What the task asks. Read the listing and extract each line that includes the word "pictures".

......

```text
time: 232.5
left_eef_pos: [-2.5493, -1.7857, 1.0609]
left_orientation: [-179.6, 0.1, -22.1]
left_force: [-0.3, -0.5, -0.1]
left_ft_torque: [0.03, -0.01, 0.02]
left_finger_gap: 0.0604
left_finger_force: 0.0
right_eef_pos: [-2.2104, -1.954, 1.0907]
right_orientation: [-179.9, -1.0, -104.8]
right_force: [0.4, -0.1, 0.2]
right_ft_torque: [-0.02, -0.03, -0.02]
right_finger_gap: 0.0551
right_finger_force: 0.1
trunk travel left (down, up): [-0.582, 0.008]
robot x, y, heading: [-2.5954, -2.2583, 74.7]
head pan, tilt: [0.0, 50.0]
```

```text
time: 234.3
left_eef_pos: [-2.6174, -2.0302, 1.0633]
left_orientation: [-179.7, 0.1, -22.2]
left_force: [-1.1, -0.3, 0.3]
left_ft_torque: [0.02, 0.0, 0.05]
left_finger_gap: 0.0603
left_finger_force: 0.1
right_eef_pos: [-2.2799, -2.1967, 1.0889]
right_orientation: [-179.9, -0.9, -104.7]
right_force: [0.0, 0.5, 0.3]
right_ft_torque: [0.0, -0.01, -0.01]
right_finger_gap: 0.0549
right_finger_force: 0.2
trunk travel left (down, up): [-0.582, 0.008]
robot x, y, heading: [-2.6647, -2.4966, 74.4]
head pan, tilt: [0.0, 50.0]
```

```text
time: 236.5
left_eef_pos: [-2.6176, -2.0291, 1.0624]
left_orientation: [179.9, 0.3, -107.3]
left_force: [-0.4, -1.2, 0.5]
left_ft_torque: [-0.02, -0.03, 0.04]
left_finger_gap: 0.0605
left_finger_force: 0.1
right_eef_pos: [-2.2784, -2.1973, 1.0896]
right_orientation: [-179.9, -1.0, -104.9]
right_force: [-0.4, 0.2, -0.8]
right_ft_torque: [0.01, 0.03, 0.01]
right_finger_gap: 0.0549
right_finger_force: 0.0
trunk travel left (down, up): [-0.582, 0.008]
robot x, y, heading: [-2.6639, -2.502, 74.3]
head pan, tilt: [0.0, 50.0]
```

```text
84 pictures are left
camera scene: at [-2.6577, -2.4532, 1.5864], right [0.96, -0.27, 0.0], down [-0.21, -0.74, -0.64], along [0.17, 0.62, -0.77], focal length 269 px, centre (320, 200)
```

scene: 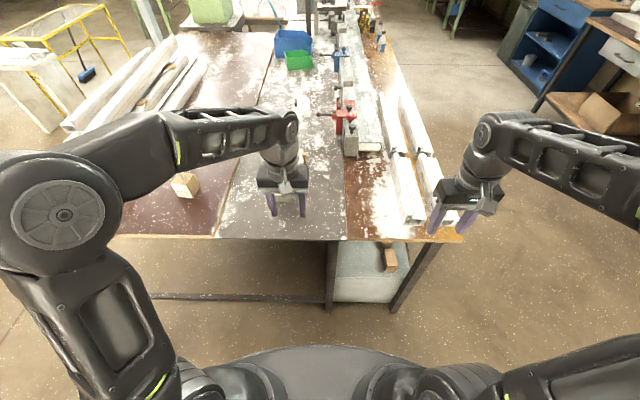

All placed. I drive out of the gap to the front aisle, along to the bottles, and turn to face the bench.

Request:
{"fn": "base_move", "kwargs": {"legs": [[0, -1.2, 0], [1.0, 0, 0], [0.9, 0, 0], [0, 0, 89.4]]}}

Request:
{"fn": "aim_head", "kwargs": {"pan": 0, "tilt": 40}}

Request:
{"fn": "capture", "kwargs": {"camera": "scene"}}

......

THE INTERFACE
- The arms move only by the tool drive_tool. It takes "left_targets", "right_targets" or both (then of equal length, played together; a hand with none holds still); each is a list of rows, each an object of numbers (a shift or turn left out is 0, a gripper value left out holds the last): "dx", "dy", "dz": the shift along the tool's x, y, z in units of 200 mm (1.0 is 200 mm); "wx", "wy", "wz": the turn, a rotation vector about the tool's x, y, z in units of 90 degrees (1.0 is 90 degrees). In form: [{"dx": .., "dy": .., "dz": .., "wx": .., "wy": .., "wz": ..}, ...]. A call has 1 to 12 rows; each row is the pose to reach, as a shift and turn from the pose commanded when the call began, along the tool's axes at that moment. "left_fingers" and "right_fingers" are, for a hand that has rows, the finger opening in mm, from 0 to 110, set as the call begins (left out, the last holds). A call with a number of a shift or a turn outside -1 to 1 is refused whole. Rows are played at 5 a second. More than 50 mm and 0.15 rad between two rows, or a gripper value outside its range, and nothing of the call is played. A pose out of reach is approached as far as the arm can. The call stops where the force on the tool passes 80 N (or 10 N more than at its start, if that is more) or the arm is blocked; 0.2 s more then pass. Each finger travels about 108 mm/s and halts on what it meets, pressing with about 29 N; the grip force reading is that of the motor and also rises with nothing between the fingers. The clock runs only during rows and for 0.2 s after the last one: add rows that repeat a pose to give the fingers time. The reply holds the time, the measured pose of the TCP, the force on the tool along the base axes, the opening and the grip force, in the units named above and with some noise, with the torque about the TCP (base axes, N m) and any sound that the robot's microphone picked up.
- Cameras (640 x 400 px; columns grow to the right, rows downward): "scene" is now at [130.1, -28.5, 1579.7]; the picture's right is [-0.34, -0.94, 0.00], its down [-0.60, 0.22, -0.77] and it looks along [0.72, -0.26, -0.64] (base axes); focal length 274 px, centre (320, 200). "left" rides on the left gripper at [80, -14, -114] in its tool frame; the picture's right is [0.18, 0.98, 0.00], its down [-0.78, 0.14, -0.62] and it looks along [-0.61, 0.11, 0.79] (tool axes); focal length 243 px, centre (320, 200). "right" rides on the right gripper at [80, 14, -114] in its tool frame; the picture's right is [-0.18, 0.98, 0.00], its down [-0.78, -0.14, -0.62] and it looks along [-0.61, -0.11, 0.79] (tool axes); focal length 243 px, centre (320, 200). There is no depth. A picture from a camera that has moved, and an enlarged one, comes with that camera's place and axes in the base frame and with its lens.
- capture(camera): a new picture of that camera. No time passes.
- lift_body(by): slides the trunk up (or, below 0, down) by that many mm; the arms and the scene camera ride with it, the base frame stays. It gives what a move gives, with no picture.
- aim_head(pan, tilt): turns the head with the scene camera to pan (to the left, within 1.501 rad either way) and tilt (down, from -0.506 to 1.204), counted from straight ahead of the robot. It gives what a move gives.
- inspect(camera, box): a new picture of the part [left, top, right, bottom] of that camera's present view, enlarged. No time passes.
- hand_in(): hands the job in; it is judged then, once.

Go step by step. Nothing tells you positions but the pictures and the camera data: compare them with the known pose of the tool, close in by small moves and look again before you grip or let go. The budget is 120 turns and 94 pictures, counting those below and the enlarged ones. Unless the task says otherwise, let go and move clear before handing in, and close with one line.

......

Reply to the task.
84 pictures are left
Go step by step. Nothing tells you positions but the pictures and the camera data: compare them with the known pose of the tool, close in by small moves and look again before you grip or let go. The budget is 120 turns and 94 pictures, counting those below and the enlarged ones. Unless the task says otherwise, let go and move clear before handing in, and close with one line.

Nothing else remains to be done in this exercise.